--- START OF PROVIDED MATERIAL ---

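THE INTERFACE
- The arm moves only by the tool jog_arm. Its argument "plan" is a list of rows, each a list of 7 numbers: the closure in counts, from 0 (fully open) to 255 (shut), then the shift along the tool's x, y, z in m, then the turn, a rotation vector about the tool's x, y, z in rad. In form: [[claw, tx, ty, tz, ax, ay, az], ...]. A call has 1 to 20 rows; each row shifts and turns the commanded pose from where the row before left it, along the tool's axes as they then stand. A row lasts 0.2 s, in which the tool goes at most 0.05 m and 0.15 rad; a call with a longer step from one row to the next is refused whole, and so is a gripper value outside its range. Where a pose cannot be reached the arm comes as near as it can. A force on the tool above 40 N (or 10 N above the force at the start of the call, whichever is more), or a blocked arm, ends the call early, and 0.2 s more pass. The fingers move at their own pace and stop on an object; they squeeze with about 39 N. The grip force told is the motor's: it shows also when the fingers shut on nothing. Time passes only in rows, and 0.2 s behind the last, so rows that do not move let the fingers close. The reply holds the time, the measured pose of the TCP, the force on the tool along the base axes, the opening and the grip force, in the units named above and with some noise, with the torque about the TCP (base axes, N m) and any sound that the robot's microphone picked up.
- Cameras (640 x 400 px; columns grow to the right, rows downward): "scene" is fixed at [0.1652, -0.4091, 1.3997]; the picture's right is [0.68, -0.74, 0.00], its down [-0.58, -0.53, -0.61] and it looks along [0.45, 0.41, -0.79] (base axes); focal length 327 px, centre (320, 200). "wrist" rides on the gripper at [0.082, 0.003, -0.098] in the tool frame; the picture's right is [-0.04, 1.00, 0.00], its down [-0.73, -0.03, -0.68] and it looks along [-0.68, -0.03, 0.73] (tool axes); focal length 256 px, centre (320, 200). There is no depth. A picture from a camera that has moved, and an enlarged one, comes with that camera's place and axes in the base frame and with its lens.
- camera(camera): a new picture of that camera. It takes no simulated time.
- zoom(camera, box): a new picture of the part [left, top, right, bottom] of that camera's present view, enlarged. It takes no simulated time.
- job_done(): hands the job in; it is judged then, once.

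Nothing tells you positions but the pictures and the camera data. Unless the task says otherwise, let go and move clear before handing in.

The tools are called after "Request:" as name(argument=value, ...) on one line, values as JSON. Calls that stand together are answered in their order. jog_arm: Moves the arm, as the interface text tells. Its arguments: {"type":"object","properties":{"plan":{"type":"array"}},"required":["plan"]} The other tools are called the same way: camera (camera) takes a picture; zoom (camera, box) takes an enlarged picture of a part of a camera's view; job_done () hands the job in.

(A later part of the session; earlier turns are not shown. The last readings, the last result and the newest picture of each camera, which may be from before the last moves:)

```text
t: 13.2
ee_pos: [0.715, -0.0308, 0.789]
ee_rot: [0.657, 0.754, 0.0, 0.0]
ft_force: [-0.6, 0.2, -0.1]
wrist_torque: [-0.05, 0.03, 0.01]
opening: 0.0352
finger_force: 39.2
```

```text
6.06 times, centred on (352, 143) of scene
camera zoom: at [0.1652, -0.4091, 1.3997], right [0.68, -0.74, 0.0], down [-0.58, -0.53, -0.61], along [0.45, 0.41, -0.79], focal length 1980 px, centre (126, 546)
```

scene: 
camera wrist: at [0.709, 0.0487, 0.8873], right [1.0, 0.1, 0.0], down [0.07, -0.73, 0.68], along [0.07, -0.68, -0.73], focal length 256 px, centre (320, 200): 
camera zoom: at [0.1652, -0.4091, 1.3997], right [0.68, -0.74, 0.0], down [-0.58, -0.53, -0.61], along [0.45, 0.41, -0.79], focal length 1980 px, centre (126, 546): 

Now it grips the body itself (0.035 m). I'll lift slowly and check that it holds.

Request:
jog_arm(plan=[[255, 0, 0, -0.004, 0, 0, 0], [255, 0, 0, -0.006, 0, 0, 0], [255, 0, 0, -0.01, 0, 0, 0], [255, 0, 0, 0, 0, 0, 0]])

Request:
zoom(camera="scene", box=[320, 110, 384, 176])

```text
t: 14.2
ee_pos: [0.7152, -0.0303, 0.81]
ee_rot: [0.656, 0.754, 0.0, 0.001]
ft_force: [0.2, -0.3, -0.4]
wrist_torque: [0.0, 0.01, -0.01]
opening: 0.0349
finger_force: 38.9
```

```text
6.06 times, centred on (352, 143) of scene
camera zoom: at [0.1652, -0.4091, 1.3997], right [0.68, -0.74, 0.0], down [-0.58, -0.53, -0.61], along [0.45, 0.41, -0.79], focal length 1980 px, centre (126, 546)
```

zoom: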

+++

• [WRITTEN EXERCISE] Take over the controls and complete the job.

--- END OF PROVIDED MATERIAL ---

• [WRITTEN EXERCISE] Using the listing above, list every line in which the string "simulated" occurs.

• [FULL SOLUTION]
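- camera(camera): a new picture of that camera. It takes no simulated time.
- zoom(camera, box): a new picture of the part [left, top, right, bottom] of that camera's present view, enlarged. It takes no simulated time.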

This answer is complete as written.